Germany is the largest economy in the Eurozone and therefore an influential actor in the region. During the Eurozone sovereign debt crisis in 2009-12, Germany was pivotal in setting up various stability funds to bail out debtor countries. It took a leadership role in the implementation of the 'Fiscal Compact' following the crisis – a set of more stringent rules to manage member states’ finances and punish ‘debt sinners’. Germany spearheaded a culture of ‘Financial Stability’ and the German economic model has been widely used as a blueprint for economic growth by fellow Eurozone members.
Bunds are bonds issued by the German government. Like all bonds they pay holders a regular interest payment, or coupon, followed by the full value of the loan, or principal, at maturity. Because Germany has the largest economy in the Eurozone, Bunds are used as a benchmark for other European government bonds. Long-term Bunds are viewed as a solid, risk-free investment as they are backed by the full faith and credit of the German nation. For this reason they are treated as a safe-haven by investors – gaining in value in times of crisis, whilst falling during periods of prosperity.
German Bund Yields measure the annual return an investor can expect from holding German government bonds, or Bunds. Like other bonds, Bunds pay holders interest at regular intervals, called the ‘coupon’, followed by the full value of the bond at maturity. Whilst the coupon is fixed, the Yield varies as it takes into account changes in the bond's price, and it is therefore considered a more accurate reflection of return. A decline in the bund's price raises the coupon as a percentage of the loan, resulting in a higher Yield and vice versa for a rise. This explains why Bund Yields move inversely to prices.

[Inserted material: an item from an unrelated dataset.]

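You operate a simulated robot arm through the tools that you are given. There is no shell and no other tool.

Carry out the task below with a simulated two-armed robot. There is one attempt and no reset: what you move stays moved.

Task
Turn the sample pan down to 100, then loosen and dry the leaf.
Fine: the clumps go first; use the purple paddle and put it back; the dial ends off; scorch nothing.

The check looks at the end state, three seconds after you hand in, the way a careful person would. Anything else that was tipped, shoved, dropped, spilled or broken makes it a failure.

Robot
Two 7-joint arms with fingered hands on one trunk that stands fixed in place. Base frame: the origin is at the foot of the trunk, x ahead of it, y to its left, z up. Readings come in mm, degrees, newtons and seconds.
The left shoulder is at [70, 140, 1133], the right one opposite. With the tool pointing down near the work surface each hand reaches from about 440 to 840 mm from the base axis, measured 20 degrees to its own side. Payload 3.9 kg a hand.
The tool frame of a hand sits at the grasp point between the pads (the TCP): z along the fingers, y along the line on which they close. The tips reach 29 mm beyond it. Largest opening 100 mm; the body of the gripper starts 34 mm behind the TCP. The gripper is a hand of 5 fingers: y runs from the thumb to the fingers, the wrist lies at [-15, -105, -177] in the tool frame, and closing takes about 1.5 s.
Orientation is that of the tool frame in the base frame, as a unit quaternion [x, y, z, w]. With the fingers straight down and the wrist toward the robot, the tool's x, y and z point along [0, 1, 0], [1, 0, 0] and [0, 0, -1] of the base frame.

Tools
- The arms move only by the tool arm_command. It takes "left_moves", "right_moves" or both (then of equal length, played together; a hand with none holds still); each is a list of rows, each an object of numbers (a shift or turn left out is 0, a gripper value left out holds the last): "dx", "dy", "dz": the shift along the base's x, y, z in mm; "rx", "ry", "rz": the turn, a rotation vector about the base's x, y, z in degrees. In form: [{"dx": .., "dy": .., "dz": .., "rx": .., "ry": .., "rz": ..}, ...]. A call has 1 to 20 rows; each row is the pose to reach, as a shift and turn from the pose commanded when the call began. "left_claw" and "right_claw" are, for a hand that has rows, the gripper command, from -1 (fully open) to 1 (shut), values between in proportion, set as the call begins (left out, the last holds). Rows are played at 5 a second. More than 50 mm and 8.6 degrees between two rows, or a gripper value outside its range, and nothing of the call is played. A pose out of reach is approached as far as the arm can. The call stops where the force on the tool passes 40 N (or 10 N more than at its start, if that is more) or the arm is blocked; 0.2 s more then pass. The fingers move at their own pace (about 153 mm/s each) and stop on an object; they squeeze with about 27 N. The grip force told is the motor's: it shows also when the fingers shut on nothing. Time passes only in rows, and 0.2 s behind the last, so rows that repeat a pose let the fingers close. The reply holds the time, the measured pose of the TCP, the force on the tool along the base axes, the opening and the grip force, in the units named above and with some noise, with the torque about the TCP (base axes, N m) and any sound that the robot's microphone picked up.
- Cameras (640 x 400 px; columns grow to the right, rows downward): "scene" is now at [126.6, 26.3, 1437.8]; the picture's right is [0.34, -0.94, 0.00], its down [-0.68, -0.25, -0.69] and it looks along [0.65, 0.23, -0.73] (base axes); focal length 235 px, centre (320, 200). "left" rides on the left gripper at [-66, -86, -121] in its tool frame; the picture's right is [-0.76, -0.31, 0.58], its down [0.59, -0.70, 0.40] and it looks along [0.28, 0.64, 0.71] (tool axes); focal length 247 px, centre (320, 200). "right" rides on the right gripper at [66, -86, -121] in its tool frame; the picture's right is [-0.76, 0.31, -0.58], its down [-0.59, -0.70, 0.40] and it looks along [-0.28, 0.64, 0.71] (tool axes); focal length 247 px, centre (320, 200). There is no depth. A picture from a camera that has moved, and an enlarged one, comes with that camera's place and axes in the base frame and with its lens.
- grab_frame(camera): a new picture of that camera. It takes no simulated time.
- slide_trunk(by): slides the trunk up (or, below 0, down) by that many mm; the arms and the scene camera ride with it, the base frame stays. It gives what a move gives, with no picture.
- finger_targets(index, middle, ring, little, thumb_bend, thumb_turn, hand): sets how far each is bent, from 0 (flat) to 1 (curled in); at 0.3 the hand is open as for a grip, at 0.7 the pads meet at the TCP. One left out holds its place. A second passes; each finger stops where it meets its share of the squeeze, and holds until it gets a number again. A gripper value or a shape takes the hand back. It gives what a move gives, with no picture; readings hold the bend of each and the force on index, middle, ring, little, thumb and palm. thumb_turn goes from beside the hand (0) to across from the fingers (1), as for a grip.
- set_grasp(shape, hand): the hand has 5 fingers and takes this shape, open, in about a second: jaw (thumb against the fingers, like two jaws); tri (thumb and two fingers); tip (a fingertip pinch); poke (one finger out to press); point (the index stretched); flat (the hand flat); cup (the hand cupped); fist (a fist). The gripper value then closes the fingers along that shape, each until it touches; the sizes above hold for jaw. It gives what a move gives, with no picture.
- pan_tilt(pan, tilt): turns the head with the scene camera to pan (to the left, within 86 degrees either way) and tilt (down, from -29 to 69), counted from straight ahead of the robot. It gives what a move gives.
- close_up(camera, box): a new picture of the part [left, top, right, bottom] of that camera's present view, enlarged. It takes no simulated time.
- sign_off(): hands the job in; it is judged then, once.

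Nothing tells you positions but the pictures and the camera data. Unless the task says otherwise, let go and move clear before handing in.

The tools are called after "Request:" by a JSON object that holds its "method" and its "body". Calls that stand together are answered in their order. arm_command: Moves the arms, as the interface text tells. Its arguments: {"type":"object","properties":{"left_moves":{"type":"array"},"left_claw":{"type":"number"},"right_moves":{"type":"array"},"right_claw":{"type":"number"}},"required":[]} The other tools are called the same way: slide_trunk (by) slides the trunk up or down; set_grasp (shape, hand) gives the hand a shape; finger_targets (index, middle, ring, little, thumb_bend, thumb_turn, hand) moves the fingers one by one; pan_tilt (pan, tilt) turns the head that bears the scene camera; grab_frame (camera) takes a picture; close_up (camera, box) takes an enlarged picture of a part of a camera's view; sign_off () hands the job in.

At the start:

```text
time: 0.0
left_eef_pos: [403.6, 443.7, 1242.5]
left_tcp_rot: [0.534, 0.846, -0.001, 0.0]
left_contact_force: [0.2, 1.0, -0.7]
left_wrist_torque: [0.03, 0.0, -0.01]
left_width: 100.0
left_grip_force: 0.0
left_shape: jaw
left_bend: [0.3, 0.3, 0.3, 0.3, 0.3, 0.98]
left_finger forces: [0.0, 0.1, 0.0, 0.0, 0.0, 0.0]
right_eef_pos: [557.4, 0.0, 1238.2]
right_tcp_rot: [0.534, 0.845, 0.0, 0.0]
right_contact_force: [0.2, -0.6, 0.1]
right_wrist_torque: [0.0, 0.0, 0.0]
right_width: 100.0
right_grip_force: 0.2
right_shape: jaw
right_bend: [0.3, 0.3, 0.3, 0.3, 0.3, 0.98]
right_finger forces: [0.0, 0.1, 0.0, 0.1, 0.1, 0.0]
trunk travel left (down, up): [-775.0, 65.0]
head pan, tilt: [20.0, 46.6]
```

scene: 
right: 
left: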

The Bundesbank is the central bank of Germany. It plays a key role in implementing monetary policy within Germany, and central banks in the region more broadly. Its goal is price stability, or keeping inflation low and predictable. It is responsible for ensuring the smooth operation of payment systems in Germany and participates in the oversight of financial institutions. The Bundesbank has a reputation for being conservative, prioritizing the fight against inflation over economic growth. It has been influential in the setup and policy of the European Central Bank (ECB).